Even the best chefs find their jobs much easier if they have the right equipment! Here are three things that we think will make cooking up these lovely roasted Brussels sprouts even more of a doddle (and it was already quite a lot of a doddle to start with!).
Cup and spoon measurers
We love our cup and spoon measurers. Being able to use a cup or spoon measure means that it’s much easier to see ratio. For example, if you wanted equal parts water to a dry ingredient this is much more easily done with a cup measure than it is messing about with scales and measuring jugs! Plus, it means you don’t need to convert anything when you’re using an American recipe.
A good sized mixing bowl makes it a much easier job to evenly coat your sprouts in the miso maple mixture. Plus you’ll find that it comes in handy anytime you need to bake anything, too.
Non-stick roasting pan
This is an absolute staple for any kitchen, especially in the colder months when you’re roasting more things! Non stick means that not only will your food cook properly without getting all burnt on the bottom, your job washing up will be a lot easier too.

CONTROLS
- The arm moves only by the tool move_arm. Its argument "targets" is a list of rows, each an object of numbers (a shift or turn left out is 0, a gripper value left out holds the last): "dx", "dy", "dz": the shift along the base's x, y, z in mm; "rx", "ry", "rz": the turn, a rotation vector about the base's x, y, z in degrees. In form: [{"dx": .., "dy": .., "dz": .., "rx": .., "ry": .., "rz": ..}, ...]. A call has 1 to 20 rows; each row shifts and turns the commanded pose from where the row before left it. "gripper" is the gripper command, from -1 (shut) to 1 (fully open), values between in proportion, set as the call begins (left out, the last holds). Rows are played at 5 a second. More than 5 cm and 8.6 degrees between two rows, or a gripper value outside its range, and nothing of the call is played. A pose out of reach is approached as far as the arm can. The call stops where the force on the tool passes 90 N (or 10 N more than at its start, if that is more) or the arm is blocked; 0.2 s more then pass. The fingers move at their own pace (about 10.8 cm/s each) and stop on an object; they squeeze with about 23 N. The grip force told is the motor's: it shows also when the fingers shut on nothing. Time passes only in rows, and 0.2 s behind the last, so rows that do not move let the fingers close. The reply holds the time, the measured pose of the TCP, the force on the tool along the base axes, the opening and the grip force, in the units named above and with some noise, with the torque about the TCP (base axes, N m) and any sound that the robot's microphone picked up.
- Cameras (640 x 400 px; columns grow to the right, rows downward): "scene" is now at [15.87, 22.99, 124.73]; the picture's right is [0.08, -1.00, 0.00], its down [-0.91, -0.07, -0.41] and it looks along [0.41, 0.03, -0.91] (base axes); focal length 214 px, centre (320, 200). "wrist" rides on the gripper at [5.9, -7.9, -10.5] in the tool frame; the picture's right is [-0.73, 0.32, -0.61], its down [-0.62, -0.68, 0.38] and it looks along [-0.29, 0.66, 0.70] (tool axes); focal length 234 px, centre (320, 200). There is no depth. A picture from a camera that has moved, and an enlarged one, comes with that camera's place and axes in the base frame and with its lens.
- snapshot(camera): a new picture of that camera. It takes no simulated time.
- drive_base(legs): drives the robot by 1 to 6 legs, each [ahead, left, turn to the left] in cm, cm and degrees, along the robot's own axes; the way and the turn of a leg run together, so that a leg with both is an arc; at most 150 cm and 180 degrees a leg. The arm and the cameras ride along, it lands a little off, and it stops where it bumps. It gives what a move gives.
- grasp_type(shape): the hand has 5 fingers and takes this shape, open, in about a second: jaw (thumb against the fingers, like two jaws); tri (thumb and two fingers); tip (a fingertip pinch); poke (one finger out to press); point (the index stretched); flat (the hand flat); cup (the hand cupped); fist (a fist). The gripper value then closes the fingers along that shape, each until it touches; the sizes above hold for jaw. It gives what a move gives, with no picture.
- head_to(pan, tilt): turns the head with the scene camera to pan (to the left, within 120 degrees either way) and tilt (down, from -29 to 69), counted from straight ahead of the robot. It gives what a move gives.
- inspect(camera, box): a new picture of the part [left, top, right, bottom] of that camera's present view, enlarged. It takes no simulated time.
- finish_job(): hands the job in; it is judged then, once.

Vegan Roasted Brussels Sprouts With A Miso Glaze
- 400 g Brussels sprouts – trimmed and cut in half lengthways
- 2 tablespoon white miso paste
- 1 tablespoon maple syrup
- 1 tablespoon rice wine vinegar
- 1 tablespoon olive oil or rapeseed oil
- 50 g walnuts – roughly chopped
- Pre-heat the oven to 200°c / gas mark 6.
- Mix the miso paste, maple syrup, rice wine vinegar and oil in a small bowl to make the glaze.2 tablespoon white miso paste, 1 tablespoon maple syrup, 1 tablespoon rice wine vinegar, 1 tablespoon olive oil
- Put the sprouts into a large mixing bowl and pour on the glaze. Mix well until evenly coated.400 g Brussels sprouts
- Lay onto a lined baking sheet, flat side down – to make sure the flat side browns nicely! Season generously with salt and pepper.
- Bake for 10 minutes, then sprinkle the walnut pieces all over.50 g walnuts
- Return to the oven for another 5 minutes.
- You can use brown or red miso paste, if that's what you have. We find white miso gives a more delicate flavour for this recipe, but we have made it with brown rice miso and still loved it.